"""

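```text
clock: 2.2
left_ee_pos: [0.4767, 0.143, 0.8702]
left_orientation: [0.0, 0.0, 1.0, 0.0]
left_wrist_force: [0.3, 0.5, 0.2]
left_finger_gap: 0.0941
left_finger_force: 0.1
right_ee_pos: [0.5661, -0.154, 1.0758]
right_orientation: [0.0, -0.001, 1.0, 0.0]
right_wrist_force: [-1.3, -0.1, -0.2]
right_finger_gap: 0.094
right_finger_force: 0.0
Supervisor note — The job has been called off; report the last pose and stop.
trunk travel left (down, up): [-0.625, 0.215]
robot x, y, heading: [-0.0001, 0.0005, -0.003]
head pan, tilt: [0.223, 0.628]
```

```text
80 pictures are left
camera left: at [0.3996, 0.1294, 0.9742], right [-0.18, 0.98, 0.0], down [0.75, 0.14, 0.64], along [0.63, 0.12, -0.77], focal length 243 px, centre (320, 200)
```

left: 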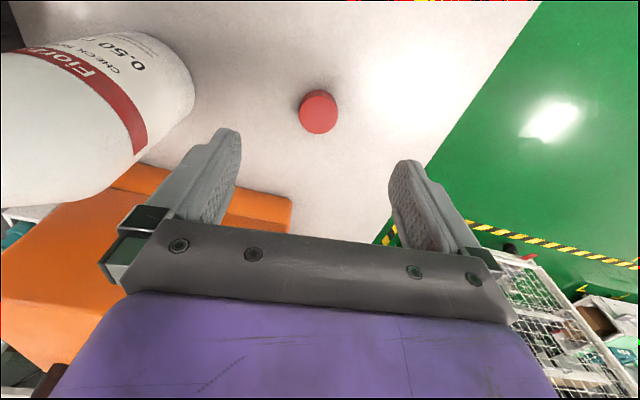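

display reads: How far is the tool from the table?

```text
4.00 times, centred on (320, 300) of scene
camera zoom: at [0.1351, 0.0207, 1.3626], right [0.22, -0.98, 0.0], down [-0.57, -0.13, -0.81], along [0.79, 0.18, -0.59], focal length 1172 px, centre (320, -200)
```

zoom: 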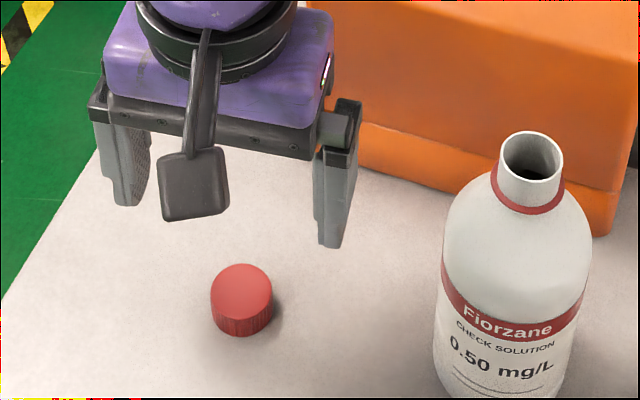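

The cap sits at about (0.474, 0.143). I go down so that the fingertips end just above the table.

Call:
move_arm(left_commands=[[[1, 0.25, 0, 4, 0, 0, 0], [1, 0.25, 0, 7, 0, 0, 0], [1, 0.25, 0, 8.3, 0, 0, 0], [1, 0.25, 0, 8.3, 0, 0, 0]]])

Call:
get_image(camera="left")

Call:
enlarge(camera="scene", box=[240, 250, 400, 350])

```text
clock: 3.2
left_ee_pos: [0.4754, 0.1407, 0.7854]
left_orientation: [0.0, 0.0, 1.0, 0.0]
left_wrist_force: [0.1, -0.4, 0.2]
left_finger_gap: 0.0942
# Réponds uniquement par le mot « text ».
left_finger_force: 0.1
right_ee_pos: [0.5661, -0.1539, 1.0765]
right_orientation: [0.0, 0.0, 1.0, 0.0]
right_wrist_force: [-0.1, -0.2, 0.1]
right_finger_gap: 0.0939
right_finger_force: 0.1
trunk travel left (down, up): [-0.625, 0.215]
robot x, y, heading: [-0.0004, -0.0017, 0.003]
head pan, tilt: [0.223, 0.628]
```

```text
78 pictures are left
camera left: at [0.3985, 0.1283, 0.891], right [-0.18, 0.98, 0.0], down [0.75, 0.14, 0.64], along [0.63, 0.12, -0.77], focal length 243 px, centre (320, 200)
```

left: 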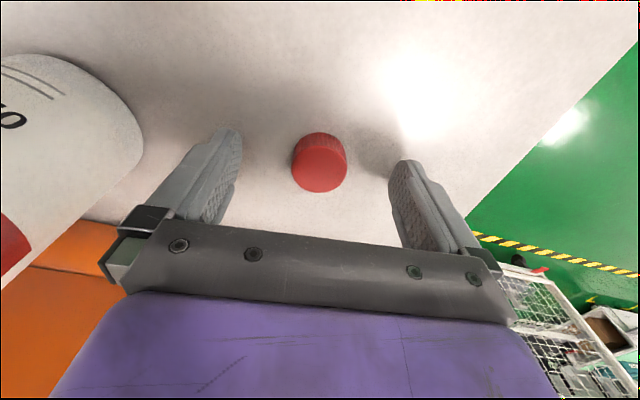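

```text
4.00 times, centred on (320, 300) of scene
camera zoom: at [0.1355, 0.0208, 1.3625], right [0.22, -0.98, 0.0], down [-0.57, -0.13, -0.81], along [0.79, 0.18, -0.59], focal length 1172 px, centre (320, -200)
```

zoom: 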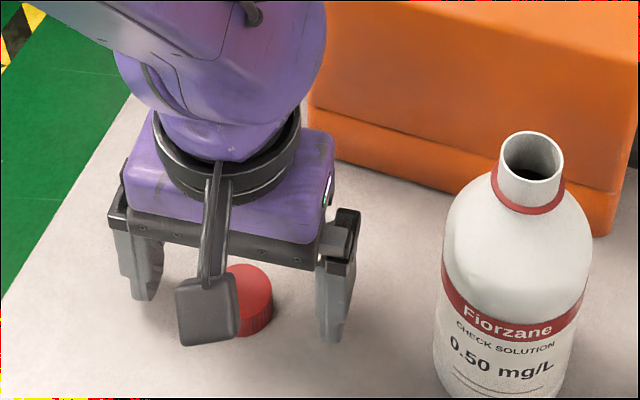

"""

Restate the data above word for word. Skip every picture. Put each line that is not blank into a JSON list as a string.

▶ _Solution for this exercise_:
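[
  "```text",
  "clock: 2.2",
  "left_ee_pos: [0.4767, 0.143, 0.8702]",
  "left_orientation: [0.0, 0.0, 1.0, 0.0]",
  "left_wrist_force: [0.3, 0.5, 0.2]",
  "left_finger_gap: 0.0941",
  "left_finger_force: 0.1",
  "right_ee_pos: [0.5661, -0.154, 1.0758]",
  "right_orientation: [0.0, -0.001, 1.0, 0.0]",
  "right_wrist_force: [-1.3, -0.1, -0.2]",
  "right_finger_gap: 0.094",
  "right_finger_force: 0.0",
  "Supervisor note — The job has been called off; report the last pose and stop.",
  "trunk travel left (down, up): [-0.625, 0.215]",
  "robot x, y, heading: [-0.0001, 0.0005, -0.003]",
  "head pan, tilt: [0.223, 0.628]",
  "```",
  "```text",
  "80 pictures are left",
  "camera left: at [0.3996, 0.1294, 0.9742], right [-0.18, 0.98, 0.0], down [0.75, 0.14, 0.64], along [0.63, 0.12, -0.77], focal length 243 px, centre (320, 200)",
  "```",
  "left: ",
  "display reads: How far is the tool from the table?",
  "```text",
  "4.00 times, centred on (320, 300) of scene",
  "camera zoom: at [0.1351, 0.0207, 1.3626], right [0.22, -0.98, 0.0], down [-0.57, -0.13, -0.81], along [0.79, 0.18, -0.59], focal length 1172 px, centre (320, -200)",
  "```",
  "zoom: ",
  "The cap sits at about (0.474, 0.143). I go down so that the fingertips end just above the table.",
  "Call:",
  "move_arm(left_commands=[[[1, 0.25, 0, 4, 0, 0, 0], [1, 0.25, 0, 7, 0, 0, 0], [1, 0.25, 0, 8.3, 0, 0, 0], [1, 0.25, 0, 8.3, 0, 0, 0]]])",
  "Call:",
  "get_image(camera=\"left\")",
  "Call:",
  "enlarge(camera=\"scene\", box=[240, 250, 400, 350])",
  "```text",
  "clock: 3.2",
  "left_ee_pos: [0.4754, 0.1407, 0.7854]",
  "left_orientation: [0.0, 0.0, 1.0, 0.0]",
  "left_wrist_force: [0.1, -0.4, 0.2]",
  "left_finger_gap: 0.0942",
  "# Réponds uniquement par le mot « text ».",
  "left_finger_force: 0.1",
  "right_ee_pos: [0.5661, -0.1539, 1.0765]",
  "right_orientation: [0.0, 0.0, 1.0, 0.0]",
  "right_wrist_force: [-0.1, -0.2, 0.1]",
  "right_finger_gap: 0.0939",
  "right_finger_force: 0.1",
  "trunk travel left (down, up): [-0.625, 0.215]",
  "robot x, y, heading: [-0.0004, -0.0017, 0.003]",
  "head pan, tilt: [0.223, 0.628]",
  "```",
  "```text",
  "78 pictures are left",
  "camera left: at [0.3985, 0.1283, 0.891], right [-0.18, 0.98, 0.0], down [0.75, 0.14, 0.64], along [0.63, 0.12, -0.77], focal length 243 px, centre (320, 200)",
  "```",
  "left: ",
  "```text",
  "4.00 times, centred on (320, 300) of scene",
  "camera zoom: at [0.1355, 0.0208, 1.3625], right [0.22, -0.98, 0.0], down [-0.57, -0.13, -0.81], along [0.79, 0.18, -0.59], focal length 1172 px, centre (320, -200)",
  "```",
  "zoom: "
]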